Sunday, August 18, 2013

Reading Journal: Collected Novellas, by Gabriel Garcia Marquez (1990)

My first foray into the rarefied air around this Nobel winner, the collection contains three novellas: Leaf Storm, (1955); No One Writes to the Colonel (1961). and Chronicle of a Death Foretold (1983). The first - which is Marquez's first book ever, and, Wikipedia tells me, took seven years to find a publisher - tells of a man going against the people of his town to give an outcast a decent burial. The second is about a war veteran waiting day after day, year after year, for his army pension to start coming in. The final story's a reconstruction of the circumstances of a murder, stringing along the suspense and making you question how it will finally happen right up until the final page. As a group, I'm sure Marquez never intended for them to be interpreted as a group, (though he's still alive, we could ask him), but each story has an element of the absurd, an incredible level of pathos, less magic than the magic realist style he became known for after One Hundred Years of Solitude (I hear), and, most interestingly to me, a persistent sense that death is always in the room. My favourite - and Marquez's, too, (Wikipedia again) - was Leaf Storm; he liked it because it was first and in a way his purest and most personal work, but I enjoyed it most because of the shifting narrative voice: the story's told in turns by an old man, his daughter and his grandson, which keeps the account interesting because each of the three has a different opinion that colours the telling. My least favourite was the final story, I just thought it dragged on, but I have to say, that was the point: everyone knows that Santiago Nasar has been killed, and before that, everyone knew that he was going to be killed - the story's entirely in the lead-up, the foretelling and not the death itself. In all, I'm glad I started with three shorter works instead of one of the longer novels, as it was a chance to see his style varying and evolving as well as to get acquainted with his preoccupations... not to mention, a first visit to Macondo (in Leaf Storm), the town to which we will return in One Hundred Years of Solitude. Or I will, at least. Trans. Gregory Rabassa (LS, CDF) and J.S. Bernstein (NWTC).

Sunday, August 11, 2013

Reading Journal: April Fools Day, by Josip Novakovich (2005)

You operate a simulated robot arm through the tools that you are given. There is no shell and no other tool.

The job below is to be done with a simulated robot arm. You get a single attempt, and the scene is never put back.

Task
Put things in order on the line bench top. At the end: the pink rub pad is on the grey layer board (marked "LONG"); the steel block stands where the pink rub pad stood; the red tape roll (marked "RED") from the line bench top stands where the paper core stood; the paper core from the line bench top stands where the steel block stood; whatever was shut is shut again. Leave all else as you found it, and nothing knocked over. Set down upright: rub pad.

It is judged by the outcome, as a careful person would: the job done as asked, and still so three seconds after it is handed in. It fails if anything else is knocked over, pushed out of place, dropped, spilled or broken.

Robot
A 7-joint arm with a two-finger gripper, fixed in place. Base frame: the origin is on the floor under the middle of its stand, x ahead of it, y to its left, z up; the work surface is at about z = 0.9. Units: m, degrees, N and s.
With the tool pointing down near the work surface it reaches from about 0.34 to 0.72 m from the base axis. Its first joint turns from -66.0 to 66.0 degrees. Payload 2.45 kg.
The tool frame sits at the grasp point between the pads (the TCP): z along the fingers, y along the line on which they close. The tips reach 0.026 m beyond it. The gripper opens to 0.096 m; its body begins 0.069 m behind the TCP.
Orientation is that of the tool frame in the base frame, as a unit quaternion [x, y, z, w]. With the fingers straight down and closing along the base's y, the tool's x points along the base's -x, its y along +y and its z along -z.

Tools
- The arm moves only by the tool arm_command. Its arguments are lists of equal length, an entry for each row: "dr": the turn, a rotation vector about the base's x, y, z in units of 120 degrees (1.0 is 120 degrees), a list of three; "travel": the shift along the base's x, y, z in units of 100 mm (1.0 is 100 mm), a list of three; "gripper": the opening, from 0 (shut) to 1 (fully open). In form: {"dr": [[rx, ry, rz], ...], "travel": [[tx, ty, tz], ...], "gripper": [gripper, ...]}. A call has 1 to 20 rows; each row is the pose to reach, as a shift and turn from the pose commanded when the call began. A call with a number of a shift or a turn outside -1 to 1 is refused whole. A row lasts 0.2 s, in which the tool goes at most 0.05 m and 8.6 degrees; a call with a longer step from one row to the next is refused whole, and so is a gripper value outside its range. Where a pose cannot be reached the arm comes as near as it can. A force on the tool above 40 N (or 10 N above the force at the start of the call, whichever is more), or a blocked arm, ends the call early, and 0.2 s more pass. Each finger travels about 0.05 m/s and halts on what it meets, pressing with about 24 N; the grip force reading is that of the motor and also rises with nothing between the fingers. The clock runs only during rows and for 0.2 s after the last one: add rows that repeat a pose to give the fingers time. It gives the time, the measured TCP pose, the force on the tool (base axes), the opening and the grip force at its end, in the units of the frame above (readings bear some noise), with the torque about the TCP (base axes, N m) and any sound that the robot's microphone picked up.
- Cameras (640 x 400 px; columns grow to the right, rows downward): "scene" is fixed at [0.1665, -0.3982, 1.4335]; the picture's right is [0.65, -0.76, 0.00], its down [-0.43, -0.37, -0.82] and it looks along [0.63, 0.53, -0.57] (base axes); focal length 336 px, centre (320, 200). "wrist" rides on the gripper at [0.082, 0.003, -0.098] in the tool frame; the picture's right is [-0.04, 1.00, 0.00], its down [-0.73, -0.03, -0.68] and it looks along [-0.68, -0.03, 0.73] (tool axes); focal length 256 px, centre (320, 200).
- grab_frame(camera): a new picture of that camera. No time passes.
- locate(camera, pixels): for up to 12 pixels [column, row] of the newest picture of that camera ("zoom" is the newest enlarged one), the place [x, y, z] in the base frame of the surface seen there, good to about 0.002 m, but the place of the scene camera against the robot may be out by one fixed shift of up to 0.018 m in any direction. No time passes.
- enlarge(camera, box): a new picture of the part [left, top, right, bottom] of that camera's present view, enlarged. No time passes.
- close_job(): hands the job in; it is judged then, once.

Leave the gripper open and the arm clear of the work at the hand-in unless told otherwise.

I probably won't come up with a better descriptor for this novel than Francine Prose did when she called it the "Croatian Candide," but there was a second comparable I discovered as I read it, Kafka, which I hope wasn't only because the book has an Eastern European totalitarian backdrop. More than anything, what struck me about this was how humourously absurd everything was, right down to chapters titled "After a soccer war, Croatia becomes a banana republic," and (slight spoiler alert), the trifecta of "Ivan tries family happiness," "Ivan discovers the thrills of adultery" and "The joys of cuckolding come to a sorry end." The desire to laugh at this simple man's existence is juxtaposed with a very real account of growing up under Tito and the dissolution of Yugoslavia, and though the character comes of age with the country, bringing to mind a figure like Saleem Sinai in Midnight's Children, and the writing is dense, the work never feels heavy-handed or overly political, and the absurdities of this one man's life only paint the political realities with the same brush by implication. My enjoyment lessened in that book's latter third, which grapples with the metaphysical when Ivan is presumed dead and/or to be a ghost, but overall it's a remarkably pleasing read. (Full disclosure: Josip lead one of my fiction workshops at Summer Literary Seminars, Vilnius, in August, 2011... regretfully, I'm only now getting around to reading his novel.)

Sunday, August 4, 2013

Reading Journal: The Yellow Birds, by Kevin Powers (2012)

I hate to do it, but sure, I'll say it: Tim O'Brien for the Iraq War. It gets a bit purple in places - one two-page sentence in the latter half, in particular - and it doesn't push the limits of recall versus recount in the way The Things They Carried does, but this is in a way a much-needed novel, one that imagines around the giant reality of this conflict. What impressed me most was that not a ton happened in the book: it alternates from scenes during, before and after our hero, John "Bart" Bartle, embarks on his mission, and other than him there are only two other major characters: his friend, the 18-year-old Private Daniel Murphy, and the battle-hardened sargeant, Sterling. It's compelling throughout and reads fast while being rather imaginative and stylized, telling a simple story in clear and plain language and earning comparisons to everyone from Hemingway and Stephen Crane to Cormac McCarthy, as in this Guardian article, written upon the book's snagging of the newspaper's first novel prize. Love it or otherwise, it will endure - I thought it was a very good novel.